TASK OBJECTIVE —
Quote exactly, and only, the lines from the one with "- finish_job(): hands" down to the one with "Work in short", both included.

STORED DATA —
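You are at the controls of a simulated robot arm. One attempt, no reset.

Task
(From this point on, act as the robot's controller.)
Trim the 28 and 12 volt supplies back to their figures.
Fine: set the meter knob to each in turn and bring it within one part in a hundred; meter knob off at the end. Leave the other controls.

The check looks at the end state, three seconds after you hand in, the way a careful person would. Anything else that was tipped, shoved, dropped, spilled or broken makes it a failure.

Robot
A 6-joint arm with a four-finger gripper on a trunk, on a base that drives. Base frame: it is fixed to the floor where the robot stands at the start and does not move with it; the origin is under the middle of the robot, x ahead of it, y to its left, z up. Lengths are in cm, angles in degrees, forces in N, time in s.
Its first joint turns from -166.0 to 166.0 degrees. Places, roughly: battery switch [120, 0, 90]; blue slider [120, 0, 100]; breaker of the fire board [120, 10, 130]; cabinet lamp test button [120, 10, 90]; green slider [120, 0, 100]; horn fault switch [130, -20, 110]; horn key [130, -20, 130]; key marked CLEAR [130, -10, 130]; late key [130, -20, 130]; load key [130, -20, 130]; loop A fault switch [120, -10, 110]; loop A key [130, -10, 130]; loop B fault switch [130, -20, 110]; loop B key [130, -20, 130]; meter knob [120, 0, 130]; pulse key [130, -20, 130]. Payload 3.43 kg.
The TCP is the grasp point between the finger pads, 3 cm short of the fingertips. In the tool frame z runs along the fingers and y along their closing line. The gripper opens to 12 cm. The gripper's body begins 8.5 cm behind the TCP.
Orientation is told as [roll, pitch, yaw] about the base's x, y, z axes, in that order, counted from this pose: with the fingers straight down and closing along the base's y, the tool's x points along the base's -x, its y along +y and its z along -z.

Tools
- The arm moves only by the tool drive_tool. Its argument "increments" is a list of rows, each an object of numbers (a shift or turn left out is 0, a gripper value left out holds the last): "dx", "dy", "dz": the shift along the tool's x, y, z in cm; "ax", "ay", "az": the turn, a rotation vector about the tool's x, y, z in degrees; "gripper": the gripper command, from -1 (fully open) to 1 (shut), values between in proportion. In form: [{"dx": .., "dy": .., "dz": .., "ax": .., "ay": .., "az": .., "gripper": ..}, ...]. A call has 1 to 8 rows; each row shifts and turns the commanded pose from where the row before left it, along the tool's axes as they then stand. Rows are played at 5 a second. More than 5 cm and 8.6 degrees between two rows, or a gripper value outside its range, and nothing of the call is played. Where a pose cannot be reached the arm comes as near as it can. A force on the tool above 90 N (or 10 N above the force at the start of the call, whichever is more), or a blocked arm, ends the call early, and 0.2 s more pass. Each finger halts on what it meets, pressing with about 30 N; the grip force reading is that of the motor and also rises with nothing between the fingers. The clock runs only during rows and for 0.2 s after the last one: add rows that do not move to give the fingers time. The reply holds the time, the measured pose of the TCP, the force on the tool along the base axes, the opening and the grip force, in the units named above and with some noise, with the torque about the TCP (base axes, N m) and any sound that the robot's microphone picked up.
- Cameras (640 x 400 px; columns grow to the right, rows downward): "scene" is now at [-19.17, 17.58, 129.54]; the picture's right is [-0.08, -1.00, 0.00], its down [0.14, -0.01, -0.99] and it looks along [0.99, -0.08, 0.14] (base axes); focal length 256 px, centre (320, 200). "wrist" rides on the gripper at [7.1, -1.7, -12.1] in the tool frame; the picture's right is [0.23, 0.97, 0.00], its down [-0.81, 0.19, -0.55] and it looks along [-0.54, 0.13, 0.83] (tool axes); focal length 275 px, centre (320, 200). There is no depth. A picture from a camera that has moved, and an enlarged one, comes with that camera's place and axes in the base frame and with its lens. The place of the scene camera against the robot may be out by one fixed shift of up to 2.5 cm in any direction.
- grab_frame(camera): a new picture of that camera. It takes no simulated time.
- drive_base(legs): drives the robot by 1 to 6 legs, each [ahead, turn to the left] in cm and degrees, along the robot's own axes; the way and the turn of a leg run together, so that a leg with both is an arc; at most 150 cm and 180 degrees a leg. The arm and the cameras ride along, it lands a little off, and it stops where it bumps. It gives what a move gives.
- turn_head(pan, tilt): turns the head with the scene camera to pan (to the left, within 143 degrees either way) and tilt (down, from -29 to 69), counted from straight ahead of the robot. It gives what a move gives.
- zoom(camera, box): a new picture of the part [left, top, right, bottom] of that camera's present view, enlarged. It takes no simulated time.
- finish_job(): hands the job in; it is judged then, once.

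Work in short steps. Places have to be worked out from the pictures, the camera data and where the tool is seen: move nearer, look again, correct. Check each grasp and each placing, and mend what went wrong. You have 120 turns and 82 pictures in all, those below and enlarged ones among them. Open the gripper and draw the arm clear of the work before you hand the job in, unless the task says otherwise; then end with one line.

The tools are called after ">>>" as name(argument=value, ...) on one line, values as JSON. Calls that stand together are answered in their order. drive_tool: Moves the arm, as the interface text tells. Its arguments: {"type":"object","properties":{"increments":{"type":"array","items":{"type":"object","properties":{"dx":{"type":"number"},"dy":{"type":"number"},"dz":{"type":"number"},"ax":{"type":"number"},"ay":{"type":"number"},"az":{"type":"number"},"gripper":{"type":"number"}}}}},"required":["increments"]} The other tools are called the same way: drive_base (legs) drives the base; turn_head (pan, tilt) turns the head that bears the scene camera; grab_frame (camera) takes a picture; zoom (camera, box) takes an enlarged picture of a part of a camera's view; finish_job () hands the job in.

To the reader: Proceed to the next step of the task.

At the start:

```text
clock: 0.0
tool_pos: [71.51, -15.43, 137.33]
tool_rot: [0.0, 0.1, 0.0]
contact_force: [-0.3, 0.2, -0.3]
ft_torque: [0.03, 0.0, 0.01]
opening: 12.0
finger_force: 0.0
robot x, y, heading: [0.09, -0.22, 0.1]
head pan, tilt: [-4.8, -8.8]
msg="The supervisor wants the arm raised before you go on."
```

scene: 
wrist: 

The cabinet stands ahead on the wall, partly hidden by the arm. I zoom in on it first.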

RESULT FOR THIS TASK —
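- finish_job(): hands the job in; it is judged then, once.

Work in short steps. Places have to be worked out from the pictures, the camera data and where the tool is seen: move nearer, look again, correct. Check each grasp and each placing, and mend what went wrong. You have 120 turns and 82 pictures in all, those below and enlarged ones among them. Open the gripper and draw the arm clear of the work before you hand the job in, unless the task says otherwise; then end with one line.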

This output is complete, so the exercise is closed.